» **WHAT IS NEEDED**
The material below holds a span beginning at the line with "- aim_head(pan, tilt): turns" and ending at the line with "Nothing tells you". Quote that span exactly, both ends included, and only that span. Leave out blank lines and number the others, starting at 1.

» **RAW DATA**
-------------------------
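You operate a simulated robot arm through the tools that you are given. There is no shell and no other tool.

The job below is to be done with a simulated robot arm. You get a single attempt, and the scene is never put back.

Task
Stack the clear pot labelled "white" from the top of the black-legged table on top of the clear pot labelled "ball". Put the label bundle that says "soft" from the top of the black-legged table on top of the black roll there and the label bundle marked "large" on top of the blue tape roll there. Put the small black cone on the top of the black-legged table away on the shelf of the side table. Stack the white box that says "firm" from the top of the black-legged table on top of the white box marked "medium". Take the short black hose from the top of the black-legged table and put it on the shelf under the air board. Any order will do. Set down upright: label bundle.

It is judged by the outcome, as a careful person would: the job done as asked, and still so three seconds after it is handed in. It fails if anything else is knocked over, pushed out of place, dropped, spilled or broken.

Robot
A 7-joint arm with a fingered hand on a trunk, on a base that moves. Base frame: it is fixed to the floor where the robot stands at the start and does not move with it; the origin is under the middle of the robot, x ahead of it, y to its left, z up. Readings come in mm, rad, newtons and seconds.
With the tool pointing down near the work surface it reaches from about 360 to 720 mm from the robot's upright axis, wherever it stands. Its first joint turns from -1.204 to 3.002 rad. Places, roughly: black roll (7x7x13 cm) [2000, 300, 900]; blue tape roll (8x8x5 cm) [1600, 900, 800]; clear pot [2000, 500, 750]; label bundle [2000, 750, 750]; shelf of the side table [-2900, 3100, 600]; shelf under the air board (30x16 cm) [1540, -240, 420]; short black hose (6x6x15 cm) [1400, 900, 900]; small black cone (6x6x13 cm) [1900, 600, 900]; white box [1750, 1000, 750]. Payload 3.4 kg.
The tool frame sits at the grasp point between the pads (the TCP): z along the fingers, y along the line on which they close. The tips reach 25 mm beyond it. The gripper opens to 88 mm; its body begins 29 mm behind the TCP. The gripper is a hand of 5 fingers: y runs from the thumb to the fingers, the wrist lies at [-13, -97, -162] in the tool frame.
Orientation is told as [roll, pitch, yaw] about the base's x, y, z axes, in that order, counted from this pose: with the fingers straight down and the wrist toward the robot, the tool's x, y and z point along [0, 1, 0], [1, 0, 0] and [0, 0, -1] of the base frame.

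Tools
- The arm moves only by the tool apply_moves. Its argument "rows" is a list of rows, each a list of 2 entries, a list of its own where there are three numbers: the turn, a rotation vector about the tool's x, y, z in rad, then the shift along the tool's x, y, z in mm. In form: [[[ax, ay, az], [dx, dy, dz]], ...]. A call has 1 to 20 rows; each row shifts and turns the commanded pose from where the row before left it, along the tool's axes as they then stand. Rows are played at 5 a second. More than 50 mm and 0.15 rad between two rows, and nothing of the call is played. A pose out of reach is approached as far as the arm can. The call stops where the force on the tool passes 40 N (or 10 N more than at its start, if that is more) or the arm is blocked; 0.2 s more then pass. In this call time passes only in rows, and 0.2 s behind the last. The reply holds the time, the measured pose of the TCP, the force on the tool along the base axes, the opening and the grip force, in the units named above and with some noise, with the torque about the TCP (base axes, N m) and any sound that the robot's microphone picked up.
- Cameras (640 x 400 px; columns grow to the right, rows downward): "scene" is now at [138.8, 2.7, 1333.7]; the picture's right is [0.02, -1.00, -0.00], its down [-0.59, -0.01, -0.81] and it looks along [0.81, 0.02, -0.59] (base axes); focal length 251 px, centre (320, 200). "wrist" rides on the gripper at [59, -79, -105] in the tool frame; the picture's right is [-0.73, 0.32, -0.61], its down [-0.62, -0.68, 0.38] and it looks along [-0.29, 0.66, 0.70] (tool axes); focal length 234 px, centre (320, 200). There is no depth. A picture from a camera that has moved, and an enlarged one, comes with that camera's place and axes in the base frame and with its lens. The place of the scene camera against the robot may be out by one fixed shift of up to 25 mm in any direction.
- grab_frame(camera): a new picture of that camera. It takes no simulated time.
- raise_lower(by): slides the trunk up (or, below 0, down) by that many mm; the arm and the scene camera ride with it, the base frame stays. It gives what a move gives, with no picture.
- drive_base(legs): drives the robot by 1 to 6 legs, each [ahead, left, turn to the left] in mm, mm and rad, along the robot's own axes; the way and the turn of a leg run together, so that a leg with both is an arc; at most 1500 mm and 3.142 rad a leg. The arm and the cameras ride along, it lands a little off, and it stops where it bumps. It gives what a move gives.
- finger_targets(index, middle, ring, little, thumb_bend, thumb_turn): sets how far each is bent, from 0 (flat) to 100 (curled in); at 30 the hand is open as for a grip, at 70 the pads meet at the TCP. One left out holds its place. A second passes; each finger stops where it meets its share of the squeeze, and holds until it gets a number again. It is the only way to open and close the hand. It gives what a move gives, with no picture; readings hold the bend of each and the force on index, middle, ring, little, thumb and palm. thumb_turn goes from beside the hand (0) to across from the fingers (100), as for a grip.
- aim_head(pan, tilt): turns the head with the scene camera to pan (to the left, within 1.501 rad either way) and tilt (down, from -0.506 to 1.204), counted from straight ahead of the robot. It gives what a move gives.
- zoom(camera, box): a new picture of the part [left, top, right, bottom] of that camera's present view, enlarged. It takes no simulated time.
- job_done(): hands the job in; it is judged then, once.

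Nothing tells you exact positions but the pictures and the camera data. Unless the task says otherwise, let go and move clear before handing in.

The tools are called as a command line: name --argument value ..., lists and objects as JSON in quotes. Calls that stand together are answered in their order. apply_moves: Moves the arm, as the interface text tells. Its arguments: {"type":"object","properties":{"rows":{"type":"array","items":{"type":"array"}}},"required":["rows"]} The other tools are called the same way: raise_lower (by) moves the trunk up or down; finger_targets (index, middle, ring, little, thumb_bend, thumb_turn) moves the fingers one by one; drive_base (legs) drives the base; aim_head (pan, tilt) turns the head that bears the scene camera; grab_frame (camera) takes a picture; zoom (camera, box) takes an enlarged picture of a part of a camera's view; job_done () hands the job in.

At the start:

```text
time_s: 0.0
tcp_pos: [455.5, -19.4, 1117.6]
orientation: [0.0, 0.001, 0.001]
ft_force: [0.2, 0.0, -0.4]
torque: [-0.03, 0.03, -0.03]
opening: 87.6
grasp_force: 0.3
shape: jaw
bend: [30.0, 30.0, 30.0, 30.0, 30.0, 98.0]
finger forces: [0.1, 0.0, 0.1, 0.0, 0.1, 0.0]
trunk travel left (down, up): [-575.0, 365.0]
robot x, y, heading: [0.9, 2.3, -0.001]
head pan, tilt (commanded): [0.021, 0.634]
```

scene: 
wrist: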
-------------------------
» **COMPLETE RESPONSE**
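1. - aim_head(pan, tilt): turns the head with the scene camera to pan (to the left, within 1.501 rad either way) and tilt (down, from -0.506 to 1.204), counted from straight ahead of the robot. It gives what a move gives.
2. - zoom(camera, box): a new picture of the part [left, top, right, bottom] of that camera's present view, enlarged. It takes no simulated time.
3. - job_done(): hands the job in; it is judged then, once.
4. Nothing tells you exact positions but the pictures and the camera data. Unless the task says otherwise, let go and move clear before handing in.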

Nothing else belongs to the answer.